REQUIREMENTS: Write the next part of the excerpted text, the one that starts with "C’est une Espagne".

EXCERPTED TEXT:

C’est une Espagne unitaire, interdisant toute tentative de séparatisme
régional, et qui veut redevenir le
« chef spirituel du monde hispanique »[18].
Pour réaliser cela, « Tous les hommes recevront une éducation prémilitaire qui
les préparera à l’honneur d’être incorporé à l’armée nationale et populaire de
l’Espagne ».[19]
De plus l’organisation des femmes sera vigilante à la jeunesse : « Tout
notre travail tend à exalter la famille, à rendre le foyer plus confortable,
plus accueillant, plus gai. Les marxistes tentent d’arracher au cerveau des
enfants l’idée de Dieu, à leur cœur les sentiments d’amour et de respect envers
leurs parents. Nous nous efforçons de développer chez les petits que nous
pouvons toucher un sentiment de la religion et de la famille, qui garantisse
une vie faite pour contribuer à la paix de l’avenir »[20]
Une lutte pour la civilisation aux thèmes connus
Comme on le voit avec ces
derniers extraits, l’Espagne nouvelle telle qu’elle est décrite par Héricourt,
reprend les thèmes connus de la société fasciste. En ce compris la volonté de
lutter contre « les forces occultes de la Révolution » car « Franco savait fort bien que son pays avait
été empoisonné pendant de longues décades par l’esprit du stupide XIXe siècle.
C’est pourquoi les problèmes touchant la culture et spécialement ceux de
l’enseignement à ses divers degrés ont été, dès le début du mouvement
libérateur, une de ses grandes préoccupations »[21].
C’est donc clairement une lutte à mort qui est faite contre les marxistes, lutte
initiée par un petit nombre qui osera entrer en résistance et subir la
répression : « (…) José-Antonio Primo de Rivera est le digne fils de
son père. Il a su grouper en moins de trois ans toute cette jeunesse des
« phalanges » que vous avez vue à l’œuvre. Il a su déclencher, quand
il le fallait, la contre-attaque partout où les marxistes se prétendaient les
maîtres de la rue. (…) et cependant elles avaient été persécutées, si je puis
dire, comme vos ligues nationales en France »[22].

(Entries from robot sessions)
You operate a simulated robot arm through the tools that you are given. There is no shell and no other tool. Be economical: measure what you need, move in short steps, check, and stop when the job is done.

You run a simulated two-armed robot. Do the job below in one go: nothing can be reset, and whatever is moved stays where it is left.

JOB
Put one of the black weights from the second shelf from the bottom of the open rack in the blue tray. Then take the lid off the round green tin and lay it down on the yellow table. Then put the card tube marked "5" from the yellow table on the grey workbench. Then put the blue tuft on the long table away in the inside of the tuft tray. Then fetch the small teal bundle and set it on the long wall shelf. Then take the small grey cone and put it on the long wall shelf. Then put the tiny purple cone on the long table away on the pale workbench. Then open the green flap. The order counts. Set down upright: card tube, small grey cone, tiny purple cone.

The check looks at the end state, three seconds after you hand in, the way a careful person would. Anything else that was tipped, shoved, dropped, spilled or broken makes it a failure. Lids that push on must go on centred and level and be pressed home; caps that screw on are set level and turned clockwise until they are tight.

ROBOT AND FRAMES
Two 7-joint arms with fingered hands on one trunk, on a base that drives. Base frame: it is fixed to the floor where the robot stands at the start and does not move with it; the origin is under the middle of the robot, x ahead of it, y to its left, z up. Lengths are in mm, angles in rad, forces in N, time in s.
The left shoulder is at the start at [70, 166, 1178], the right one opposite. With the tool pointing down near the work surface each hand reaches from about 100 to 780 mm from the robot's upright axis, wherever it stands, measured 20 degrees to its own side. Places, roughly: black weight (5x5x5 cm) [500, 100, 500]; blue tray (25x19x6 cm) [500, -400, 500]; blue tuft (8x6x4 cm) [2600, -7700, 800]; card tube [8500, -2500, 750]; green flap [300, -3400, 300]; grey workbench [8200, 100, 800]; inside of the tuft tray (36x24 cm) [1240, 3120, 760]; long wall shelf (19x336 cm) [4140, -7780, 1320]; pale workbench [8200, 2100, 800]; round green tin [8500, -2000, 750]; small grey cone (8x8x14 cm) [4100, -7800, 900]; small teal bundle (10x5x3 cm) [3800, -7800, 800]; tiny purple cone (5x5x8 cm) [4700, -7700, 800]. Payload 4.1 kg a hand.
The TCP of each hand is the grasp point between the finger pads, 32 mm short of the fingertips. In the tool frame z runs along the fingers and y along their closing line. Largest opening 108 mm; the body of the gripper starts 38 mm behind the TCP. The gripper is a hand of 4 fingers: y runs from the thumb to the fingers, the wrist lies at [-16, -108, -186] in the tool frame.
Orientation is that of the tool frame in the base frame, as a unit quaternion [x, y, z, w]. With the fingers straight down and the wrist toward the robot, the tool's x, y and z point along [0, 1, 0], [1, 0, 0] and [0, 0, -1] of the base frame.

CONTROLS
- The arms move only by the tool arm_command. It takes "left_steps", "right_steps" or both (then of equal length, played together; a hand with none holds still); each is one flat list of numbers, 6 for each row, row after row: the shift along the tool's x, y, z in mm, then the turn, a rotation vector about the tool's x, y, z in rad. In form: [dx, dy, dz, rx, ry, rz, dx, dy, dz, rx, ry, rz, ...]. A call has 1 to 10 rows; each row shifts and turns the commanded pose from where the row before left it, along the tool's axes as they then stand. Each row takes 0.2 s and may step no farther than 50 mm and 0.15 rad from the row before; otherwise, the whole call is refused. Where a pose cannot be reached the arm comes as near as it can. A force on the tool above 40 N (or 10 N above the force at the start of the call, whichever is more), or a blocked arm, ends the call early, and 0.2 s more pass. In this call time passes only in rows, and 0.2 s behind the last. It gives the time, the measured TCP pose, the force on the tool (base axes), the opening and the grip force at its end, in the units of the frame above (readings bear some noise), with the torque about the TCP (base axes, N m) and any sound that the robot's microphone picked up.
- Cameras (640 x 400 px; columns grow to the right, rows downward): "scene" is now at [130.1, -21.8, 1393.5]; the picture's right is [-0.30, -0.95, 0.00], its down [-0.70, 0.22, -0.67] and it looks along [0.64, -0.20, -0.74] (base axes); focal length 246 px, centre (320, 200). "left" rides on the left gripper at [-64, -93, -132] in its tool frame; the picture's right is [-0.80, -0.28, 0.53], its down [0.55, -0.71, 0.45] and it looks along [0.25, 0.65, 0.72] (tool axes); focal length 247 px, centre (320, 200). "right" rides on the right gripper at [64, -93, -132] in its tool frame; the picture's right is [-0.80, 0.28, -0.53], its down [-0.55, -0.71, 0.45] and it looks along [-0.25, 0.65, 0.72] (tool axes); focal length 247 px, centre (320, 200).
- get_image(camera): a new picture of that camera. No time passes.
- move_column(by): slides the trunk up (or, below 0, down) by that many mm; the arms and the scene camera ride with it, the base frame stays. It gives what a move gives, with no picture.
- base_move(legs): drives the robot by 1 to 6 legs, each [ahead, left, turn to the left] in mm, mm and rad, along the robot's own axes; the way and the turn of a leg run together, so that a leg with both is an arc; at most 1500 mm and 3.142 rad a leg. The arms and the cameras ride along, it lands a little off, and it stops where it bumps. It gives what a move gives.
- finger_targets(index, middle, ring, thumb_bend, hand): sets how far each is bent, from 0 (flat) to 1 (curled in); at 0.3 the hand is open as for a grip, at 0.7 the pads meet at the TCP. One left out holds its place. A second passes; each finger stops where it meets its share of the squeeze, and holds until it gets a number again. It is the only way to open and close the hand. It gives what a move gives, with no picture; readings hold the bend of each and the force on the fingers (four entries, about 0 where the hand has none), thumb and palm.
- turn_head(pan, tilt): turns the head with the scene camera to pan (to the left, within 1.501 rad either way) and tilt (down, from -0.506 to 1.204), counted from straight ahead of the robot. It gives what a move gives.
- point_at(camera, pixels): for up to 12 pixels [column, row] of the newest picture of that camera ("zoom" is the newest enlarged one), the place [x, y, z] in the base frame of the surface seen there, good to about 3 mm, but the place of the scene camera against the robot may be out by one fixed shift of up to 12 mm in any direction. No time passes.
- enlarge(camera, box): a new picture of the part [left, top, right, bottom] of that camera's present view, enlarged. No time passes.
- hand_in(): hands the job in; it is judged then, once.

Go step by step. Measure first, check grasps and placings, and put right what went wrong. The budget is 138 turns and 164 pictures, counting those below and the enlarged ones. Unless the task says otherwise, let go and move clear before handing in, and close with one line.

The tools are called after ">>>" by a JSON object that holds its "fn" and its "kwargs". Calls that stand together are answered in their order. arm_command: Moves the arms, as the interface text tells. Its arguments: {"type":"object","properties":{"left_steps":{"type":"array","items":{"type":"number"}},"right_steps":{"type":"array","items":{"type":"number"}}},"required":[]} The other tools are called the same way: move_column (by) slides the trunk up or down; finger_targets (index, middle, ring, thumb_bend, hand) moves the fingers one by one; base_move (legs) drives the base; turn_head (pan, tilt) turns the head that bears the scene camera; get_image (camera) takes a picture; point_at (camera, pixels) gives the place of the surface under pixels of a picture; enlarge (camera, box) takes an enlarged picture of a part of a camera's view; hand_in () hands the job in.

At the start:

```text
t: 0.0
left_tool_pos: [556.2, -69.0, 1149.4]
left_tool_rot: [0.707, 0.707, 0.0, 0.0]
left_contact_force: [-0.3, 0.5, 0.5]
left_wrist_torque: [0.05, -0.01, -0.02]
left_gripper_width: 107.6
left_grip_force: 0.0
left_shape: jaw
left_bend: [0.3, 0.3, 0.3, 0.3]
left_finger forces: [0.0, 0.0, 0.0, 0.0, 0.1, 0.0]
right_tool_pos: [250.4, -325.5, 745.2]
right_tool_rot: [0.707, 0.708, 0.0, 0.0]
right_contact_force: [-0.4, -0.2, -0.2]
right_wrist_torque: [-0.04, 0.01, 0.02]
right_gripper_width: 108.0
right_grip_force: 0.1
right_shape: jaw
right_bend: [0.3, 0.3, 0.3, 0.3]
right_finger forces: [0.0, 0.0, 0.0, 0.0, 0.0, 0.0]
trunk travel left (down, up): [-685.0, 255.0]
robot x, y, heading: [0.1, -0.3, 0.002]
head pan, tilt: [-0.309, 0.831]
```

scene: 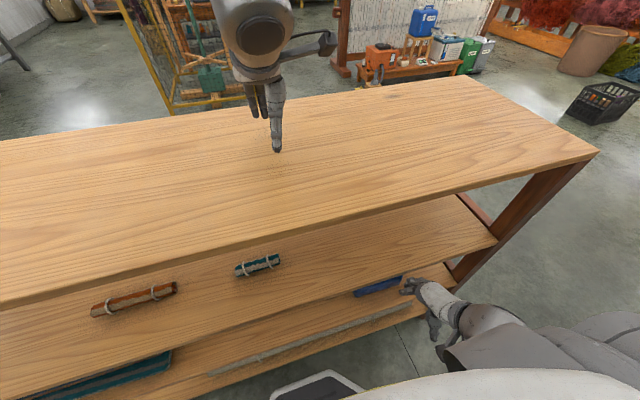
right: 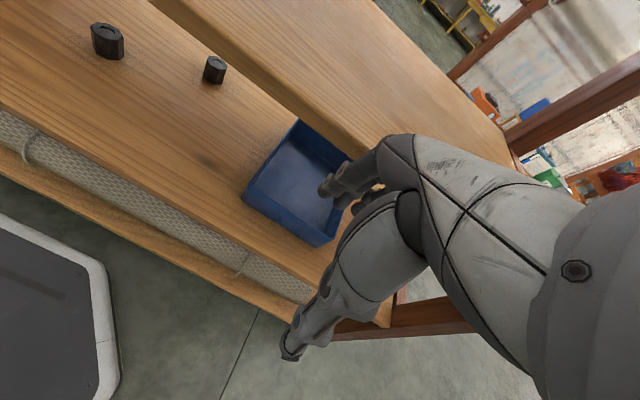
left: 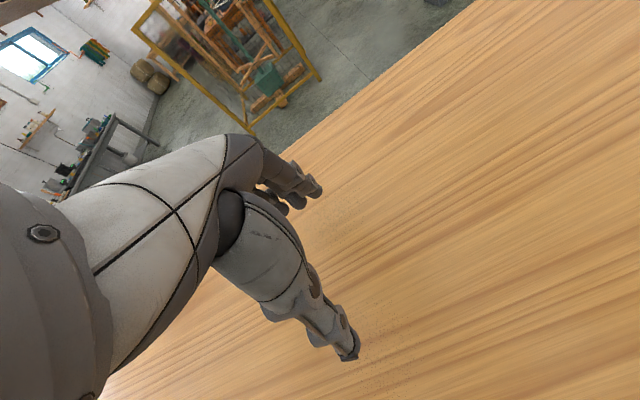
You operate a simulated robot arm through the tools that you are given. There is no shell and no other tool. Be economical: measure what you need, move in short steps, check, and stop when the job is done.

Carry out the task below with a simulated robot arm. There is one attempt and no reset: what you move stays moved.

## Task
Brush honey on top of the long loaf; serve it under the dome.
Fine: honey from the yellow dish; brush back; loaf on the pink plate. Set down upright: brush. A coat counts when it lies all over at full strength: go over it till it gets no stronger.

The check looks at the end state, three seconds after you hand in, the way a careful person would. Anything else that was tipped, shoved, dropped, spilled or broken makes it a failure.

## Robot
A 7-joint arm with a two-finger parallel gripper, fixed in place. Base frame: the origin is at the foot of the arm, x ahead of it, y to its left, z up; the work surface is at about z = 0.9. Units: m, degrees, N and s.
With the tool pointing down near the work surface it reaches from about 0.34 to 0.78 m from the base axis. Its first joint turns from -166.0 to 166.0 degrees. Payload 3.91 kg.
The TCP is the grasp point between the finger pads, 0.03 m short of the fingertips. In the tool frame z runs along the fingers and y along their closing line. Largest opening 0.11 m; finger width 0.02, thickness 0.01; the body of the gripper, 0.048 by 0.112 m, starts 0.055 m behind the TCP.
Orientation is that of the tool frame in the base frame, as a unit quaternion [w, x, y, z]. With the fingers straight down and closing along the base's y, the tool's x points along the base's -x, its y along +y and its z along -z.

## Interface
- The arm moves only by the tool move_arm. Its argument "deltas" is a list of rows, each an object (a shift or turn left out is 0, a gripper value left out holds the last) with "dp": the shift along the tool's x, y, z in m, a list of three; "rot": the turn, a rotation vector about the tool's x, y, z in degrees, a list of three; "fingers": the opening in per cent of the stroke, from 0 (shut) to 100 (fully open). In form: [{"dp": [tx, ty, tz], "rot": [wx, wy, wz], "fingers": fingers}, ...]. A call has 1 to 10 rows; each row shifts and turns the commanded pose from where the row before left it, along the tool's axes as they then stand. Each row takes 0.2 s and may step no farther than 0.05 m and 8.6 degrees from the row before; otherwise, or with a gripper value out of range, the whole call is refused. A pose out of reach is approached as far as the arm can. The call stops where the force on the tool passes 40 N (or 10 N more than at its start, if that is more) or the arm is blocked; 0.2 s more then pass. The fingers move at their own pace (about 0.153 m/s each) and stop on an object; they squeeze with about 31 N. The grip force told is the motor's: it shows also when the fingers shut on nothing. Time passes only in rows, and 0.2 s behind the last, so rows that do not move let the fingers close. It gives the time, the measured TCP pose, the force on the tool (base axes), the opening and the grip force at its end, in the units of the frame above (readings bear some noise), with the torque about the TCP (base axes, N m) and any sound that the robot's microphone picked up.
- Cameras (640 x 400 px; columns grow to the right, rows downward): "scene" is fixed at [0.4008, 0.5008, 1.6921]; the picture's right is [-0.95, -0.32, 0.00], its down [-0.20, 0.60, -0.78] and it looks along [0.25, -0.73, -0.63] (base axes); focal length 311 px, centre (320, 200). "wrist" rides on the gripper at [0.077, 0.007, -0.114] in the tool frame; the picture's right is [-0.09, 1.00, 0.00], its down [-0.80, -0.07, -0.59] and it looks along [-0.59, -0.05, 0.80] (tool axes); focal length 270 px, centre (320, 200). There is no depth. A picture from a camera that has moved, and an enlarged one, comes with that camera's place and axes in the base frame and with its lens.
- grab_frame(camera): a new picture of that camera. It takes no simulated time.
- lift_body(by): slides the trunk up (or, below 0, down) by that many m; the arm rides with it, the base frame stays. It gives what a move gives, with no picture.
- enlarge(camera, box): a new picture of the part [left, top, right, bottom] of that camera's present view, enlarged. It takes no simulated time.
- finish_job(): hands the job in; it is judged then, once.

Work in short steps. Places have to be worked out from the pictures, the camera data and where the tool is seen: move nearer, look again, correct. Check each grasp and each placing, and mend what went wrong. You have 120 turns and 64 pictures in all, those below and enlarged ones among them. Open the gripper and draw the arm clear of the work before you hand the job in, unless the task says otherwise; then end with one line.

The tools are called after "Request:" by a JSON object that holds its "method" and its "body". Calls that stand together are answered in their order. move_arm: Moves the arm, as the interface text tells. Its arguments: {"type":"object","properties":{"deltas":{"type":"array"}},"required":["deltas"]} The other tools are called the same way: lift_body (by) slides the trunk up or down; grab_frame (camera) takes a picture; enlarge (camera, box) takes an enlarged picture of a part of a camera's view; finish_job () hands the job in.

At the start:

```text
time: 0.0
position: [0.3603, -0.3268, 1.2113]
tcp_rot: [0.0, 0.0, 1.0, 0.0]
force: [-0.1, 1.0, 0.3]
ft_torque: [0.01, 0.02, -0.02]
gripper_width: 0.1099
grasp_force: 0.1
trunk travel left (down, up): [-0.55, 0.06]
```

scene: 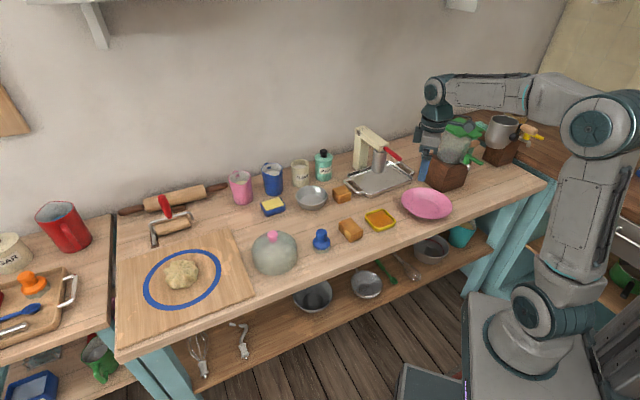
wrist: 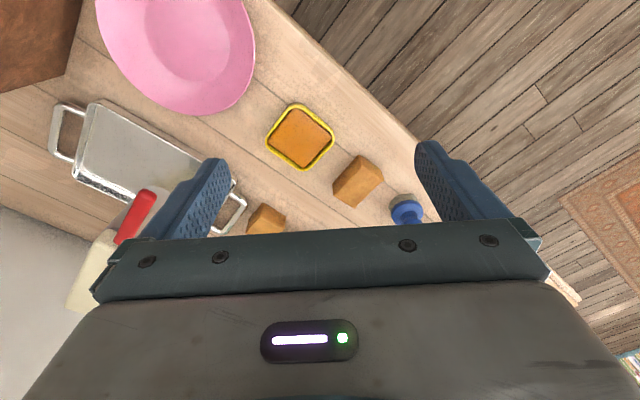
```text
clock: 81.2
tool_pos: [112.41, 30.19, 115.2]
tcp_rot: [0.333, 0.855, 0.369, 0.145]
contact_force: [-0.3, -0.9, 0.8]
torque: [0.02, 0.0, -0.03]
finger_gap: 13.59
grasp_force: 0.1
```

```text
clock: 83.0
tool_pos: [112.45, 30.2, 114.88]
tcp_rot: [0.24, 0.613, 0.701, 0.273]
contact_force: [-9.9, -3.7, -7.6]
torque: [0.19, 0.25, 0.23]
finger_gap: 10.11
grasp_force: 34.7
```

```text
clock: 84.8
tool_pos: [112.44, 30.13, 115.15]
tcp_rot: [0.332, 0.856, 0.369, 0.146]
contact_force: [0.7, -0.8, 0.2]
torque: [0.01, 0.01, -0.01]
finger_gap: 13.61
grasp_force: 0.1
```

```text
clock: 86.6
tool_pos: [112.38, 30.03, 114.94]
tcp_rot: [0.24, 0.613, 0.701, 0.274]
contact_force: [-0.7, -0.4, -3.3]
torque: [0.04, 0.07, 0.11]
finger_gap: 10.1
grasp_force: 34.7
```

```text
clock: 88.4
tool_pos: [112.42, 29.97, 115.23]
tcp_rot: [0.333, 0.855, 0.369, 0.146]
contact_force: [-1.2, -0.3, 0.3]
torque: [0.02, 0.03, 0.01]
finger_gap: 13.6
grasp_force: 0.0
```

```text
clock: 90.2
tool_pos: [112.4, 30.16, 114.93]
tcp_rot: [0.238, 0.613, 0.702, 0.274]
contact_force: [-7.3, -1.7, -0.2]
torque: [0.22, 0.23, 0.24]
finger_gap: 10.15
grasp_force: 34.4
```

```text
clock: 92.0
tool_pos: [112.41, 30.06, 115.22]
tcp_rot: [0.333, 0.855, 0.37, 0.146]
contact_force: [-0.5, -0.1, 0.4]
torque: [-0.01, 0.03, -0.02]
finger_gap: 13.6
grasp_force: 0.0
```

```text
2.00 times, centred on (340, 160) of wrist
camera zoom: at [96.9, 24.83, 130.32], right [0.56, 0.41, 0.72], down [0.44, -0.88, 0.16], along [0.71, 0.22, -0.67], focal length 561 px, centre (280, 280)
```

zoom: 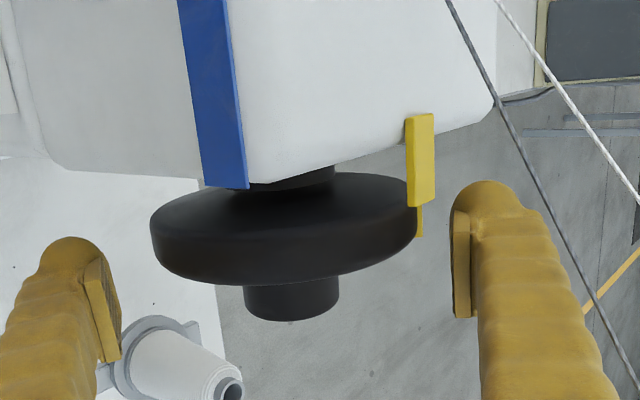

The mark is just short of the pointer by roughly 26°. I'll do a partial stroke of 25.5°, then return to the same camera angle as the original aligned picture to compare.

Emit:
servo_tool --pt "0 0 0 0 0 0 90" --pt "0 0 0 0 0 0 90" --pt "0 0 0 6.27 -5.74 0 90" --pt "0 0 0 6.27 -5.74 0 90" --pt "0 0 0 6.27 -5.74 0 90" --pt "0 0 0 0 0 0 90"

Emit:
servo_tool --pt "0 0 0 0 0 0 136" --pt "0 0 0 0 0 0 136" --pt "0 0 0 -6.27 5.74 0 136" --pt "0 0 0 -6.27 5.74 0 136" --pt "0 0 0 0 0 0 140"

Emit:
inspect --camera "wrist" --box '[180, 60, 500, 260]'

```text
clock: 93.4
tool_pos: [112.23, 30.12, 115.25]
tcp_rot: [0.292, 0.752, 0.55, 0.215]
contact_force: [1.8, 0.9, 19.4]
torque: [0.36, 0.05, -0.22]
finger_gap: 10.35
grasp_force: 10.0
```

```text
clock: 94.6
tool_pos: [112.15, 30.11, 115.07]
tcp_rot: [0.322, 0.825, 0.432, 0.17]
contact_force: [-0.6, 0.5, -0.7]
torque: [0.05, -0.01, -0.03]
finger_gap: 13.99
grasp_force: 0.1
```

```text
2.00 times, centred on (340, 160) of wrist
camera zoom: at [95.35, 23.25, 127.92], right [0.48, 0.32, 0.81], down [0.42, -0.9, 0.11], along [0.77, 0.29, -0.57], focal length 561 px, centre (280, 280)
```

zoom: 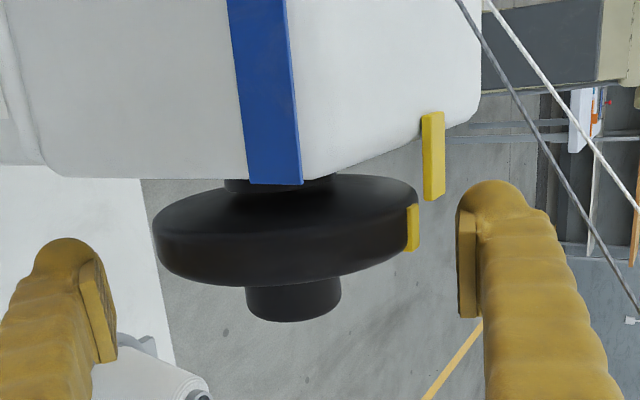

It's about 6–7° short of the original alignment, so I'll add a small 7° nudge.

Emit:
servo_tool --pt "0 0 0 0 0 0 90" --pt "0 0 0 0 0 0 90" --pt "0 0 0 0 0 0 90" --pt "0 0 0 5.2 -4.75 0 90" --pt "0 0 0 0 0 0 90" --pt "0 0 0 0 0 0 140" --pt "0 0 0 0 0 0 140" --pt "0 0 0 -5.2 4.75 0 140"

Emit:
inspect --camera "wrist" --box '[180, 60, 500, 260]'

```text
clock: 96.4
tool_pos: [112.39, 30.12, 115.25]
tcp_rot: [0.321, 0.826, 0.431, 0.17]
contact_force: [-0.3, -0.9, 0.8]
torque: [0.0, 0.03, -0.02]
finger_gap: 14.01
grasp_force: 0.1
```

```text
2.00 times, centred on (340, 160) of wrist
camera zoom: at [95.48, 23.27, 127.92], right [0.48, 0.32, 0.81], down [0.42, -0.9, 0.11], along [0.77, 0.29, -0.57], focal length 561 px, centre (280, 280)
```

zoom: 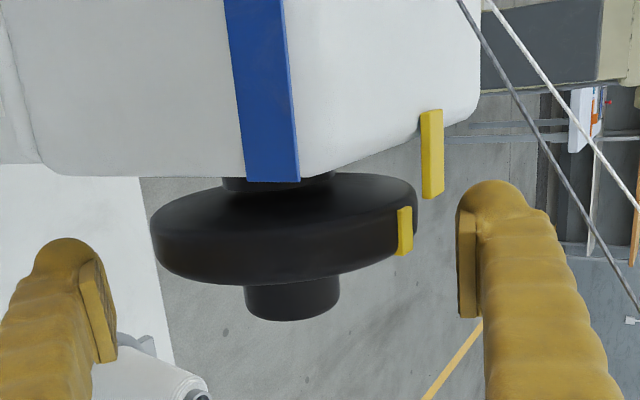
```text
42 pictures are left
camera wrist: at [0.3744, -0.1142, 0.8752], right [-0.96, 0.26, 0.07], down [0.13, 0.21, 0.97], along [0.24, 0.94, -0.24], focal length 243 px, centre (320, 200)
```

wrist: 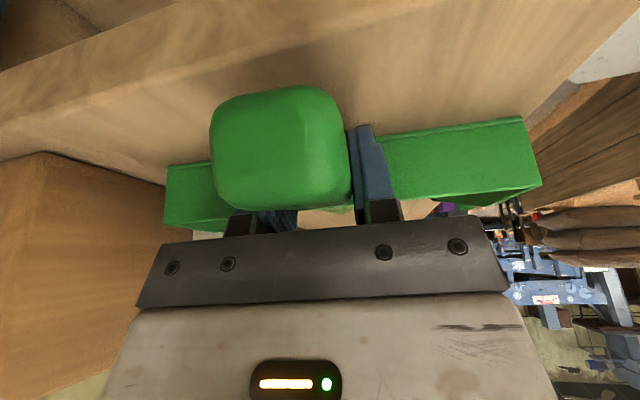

ANSWER TO THE PROBLEM:
Un antimarxisme teinté d’antisémistisme qui expliquerait le ralliement des
forces marocaines comme le témoigne à l’auteur l’un de ses soldats : «
Nous savons parfaitement que le communisme est le contraire de la doctrine
islamique et qu’ils ne peuvent pas cohabiter. Le communisme tuerait l’Islam,
comme il tente de tuer toutes les autres religions. Quand les gens de Madrid ou
de Barcelone viennent nous parler de Mahomet, ils nous font rire ! Et puis il y
a, d’autre part, voyez-vous, quelque chose que le plus humble des fellahs a
depuis longtemps compris : c’est que tous les Juifs d’Europe et d’Espagne sont
du côté du gouvernement de Madrid et que Franco fait la guerre aux Juifs… donc
notre guerre »[23].
L’antimaçonnisme vient évidemment compléter le triptyque traditionnel de l’extrême
droite[24] :
« Il y a une « Fédération internationale des journalistes » qui aurait dû
mettre bon ordre rapidement à ces mensonges (…) mais cette fédération a son
siège administratif à Paris, elle est liée à toute la franc-maçonnerie
franco-britannique et à toute la juiverie allemande expulsée par Hitler »[25].
Le tout mâtiné de l’habituel catastrophisme autour de la situation de son
propre pays la France : « Sonnez, cloches d’Espagne, en l’honneur de ceux
qui dirigeront demain, dans le soleil et la gloire, la destinée d’un magnifique
empire rénové (…) Sonnez ! sonnez encore ! cependant que je ne puis me défendre
de regarder plus près de moi avec tristesse, et de songer qu’il est atroce pour
un peuple de sentir sa puissance se rétrécir, tandis que de jeunes forces se
développent si vigoureusement autour de lui ! »[26].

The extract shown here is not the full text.